Wednesday, April 25, 2007

Roughnecks’ 2007 season offered hope that wasn’t meant to be

The mallards were all lined up. Then destiny was shot out of the air with barely a quack.

Leading into the final weekend of the National Lacrosse League, the Calgary Roughnecks had to take care of their own business simultaneous to other teams giving them a leg up. It was one of those “make the playoffs if” scenarios. Make the playoffs if the ‘Necks beat either Arizona or Edmonton on the road. Host a playoff game if Calgary won both games and if Arizona lost their contest with Minnesota.

Everything fell into place. The Roughnecks finished second in the NLL West Division and lost to Arizona in the quarterfinal. Then the “if” game went south.

If Calgary beat the Sting and San Jose beat Colorado, Calgary would host the semi-final. If Rochester won the East, the Roughnecks would also end up hosting the Champion’s Cup, as the Knighthawks would be bumped from their arena in lieu of the circus.

San Jose did beat the Mammoth; it’s too soon at the time of this submission to know if Rochester can reach the final, but the ‘Necks failed to hold up their end of the deal to make it all come together.

“It’s disappointing,” goaltender Ryan Avery expressed solemnly. “Anytime you don’t win the championship, it’s disappointing.”

Avery and Andrew Leyshon shared netminding duties in the quarterfinal game with Arizona.

Jeff Dowling, who took over head coaching duties from Chris Hall at mid-season, was disappointed that Avery gave up six goals on 15 shots.

“On the sixth goal, I thought we needed to put Andrew in to see if we could spark the team.”

It did. It was 8-6 at the half and 8-8 early in the third. Then the Sting chalked up a couple of quick goals to take the lead and never looked back. Avery went back in the net to try and swing the momentum, but the offense failed to comply. The final score was 13-9.

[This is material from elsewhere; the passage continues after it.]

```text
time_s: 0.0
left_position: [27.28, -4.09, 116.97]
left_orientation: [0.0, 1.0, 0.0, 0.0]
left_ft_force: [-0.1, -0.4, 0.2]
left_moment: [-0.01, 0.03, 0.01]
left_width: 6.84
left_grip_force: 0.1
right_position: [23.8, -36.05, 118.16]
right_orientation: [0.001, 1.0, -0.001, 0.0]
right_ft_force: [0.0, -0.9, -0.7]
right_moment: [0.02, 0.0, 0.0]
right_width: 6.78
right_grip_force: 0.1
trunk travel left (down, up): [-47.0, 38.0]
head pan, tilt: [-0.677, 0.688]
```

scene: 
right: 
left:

“It was typical of how our season went: up and down,” described forward Tracey Kelusky, who finished the season 11th in league scoring and second in team scoring (35-53-88), behind forward Lewis Ratcliffe (50-54-104).

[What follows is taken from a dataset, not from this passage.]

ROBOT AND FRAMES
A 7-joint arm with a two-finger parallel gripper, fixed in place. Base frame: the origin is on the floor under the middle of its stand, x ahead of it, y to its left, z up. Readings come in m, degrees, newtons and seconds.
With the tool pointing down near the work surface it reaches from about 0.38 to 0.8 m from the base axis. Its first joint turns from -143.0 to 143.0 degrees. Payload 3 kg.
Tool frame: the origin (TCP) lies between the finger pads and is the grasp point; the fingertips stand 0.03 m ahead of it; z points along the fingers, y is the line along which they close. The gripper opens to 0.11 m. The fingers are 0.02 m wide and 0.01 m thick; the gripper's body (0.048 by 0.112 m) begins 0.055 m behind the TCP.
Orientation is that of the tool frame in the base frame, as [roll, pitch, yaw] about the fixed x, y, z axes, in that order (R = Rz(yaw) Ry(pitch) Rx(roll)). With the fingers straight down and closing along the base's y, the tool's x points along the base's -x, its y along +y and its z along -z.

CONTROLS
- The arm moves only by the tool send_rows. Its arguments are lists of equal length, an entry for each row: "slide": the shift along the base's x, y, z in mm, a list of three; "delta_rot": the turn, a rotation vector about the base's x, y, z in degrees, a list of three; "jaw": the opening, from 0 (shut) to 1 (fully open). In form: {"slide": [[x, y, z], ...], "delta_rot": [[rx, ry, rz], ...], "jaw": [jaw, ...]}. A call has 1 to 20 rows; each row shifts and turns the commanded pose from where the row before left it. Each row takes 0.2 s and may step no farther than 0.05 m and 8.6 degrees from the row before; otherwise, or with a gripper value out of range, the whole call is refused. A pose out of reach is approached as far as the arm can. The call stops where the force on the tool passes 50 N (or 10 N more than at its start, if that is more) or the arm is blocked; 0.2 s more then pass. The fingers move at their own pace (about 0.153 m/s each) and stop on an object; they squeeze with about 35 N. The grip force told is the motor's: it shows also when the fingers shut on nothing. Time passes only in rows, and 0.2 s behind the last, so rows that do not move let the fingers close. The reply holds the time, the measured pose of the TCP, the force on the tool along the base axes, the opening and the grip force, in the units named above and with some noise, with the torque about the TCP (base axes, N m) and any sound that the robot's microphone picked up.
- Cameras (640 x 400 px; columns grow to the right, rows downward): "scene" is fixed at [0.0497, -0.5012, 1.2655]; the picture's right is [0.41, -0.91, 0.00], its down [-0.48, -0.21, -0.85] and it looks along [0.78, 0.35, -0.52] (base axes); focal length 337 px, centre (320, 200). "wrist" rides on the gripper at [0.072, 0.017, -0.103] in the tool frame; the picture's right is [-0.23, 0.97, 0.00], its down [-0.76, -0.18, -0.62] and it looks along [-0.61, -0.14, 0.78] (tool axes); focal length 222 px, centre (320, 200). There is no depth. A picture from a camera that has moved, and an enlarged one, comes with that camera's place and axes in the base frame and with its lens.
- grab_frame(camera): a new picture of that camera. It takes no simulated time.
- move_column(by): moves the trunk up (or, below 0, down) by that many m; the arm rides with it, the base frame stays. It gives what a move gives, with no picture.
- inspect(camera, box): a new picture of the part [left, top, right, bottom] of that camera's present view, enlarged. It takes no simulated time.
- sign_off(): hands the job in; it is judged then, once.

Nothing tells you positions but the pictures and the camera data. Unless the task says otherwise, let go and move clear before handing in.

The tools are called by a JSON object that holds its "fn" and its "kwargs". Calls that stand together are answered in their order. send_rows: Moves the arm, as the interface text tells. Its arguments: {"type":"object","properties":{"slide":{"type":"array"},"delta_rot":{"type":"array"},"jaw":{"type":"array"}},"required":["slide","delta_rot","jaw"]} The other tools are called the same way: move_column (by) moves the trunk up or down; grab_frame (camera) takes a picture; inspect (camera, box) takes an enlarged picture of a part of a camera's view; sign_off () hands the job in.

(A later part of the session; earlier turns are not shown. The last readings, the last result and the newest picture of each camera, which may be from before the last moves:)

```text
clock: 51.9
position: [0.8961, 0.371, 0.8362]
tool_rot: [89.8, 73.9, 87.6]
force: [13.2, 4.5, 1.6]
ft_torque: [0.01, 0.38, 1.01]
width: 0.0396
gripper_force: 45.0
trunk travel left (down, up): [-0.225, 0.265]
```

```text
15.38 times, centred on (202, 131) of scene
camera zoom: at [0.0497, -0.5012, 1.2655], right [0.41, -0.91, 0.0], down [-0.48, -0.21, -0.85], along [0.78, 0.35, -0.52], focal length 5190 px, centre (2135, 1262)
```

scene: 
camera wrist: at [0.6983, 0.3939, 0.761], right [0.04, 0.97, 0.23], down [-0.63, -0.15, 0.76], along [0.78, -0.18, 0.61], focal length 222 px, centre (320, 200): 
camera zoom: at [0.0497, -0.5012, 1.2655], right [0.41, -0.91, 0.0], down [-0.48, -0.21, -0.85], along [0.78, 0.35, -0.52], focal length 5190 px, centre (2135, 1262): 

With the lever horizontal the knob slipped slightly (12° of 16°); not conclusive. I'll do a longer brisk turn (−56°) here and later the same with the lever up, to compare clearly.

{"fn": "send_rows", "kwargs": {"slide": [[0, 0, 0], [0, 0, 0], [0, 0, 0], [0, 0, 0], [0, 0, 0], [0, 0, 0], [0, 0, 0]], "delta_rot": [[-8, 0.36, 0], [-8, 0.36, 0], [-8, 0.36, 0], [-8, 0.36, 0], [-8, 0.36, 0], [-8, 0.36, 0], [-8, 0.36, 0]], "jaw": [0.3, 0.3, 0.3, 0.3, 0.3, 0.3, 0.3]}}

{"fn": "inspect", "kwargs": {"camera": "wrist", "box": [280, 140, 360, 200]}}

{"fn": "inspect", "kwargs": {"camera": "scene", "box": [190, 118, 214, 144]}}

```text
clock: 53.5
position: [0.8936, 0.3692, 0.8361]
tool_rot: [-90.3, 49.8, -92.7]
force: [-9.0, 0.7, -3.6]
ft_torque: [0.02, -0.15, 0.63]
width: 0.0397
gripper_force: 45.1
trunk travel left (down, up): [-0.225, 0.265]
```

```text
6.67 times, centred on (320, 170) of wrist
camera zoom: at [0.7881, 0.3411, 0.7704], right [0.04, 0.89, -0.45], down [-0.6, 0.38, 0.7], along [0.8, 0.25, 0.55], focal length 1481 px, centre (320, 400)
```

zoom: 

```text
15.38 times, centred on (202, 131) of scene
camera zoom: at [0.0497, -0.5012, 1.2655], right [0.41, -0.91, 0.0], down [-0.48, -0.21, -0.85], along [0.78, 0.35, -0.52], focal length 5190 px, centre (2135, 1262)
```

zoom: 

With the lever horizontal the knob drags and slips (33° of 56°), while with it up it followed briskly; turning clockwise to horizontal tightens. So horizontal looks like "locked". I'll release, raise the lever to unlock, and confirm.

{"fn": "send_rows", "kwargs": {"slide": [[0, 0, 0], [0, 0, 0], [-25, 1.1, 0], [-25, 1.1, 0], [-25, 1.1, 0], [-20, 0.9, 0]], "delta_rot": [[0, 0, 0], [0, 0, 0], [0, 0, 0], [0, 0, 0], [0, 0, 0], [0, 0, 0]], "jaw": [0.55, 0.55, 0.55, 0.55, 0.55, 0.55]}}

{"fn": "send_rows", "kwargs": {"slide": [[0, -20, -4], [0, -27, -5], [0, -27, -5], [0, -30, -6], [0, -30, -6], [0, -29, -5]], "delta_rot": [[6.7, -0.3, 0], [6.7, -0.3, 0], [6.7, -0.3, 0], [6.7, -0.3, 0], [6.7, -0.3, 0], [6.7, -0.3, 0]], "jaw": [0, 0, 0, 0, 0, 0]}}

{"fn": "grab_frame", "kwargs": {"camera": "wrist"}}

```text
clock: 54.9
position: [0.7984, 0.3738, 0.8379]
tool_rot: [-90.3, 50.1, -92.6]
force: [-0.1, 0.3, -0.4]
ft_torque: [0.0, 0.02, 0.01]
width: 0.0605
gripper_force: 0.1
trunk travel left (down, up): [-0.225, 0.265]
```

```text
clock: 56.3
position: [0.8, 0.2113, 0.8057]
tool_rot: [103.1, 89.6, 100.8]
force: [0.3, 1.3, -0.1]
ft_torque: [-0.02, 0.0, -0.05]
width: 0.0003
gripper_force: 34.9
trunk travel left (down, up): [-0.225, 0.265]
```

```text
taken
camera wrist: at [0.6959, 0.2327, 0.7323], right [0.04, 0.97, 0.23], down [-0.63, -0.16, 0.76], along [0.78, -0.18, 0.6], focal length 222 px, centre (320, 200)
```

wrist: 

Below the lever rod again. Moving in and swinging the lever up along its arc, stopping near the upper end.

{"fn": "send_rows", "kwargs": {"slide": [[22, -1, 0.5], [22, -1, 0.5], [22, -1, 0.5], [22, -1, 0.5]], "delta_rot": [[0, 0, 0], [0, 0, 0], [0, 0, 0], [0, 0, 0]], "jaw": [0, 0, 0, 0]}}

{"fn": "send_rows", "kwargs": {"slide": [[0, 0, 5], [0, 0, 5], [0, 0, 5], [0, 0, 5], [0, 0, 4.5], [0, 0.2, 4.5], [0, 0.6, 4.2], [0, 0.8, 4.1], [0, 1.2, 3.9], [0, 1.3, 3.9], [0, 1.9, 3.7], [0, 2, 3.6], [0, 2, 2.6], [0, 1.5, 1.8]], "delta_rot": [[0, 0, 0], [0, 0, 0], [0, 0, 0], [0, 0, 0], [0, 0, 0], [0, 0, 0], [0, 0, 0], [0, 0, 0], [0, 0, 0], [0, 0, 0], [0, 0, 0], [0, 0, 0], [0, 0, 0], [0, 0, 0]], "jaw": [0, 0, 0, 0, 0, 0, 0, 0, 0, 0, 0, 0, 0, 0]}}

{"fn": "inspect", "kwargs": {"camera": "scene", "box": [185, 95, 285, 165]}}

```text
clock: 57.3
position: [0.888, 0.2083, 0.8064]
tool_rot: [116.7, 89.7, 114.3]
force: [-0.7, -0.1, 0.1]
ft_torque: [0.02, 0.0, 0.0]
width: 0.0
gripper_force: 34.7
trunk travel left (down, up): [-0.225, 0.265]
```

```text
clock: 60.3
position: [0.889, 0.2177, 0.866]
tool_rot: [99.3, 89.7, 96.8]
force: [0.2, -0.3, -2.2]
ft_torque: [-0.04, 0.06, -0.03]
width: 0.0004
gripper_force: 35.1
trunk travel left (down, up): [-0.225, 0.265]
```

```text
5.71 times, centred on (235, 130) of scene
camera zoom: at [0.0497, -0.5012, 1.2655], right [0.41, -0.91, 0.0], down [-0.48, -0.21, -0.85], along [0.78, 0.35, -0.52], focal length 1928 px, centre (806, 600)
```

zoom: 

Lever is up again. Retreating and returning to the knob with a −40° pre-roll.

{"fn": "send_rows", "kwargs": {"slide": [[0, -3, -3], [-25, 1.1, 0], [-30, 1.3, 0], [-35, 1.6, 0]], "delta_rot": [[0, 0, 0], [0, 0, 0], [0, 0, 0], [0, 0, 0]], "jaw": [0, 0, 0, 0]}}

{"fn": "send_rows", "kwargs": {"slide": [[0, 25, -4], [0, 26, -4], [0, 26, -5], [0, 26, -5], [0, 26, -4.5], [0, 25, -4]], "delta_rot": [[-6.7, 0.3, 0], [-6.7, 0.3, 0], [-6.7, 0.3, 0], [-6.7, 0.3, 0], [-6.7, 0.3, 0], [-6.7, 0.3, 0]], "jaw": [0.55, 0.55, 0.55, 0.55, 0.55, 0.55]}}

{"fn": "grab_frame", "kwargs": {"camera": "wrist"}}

“We weren’t able to build off anything. We had a great weekend last weekend. You look at (this quarterfinal game), thinking we’re going to play better. We never really peaked. We never played with the sense of urgency that we needed. I don’t know whether it’s complacency. I have no idea what it is.”

Kelusky still insisted this was a championship-caliber team.

Post-game, Dowling told the team that while they didn’t play well in this quarterfinal game, they were still a great team. “If they stick together; get them working together, and they can beat any team in the league.”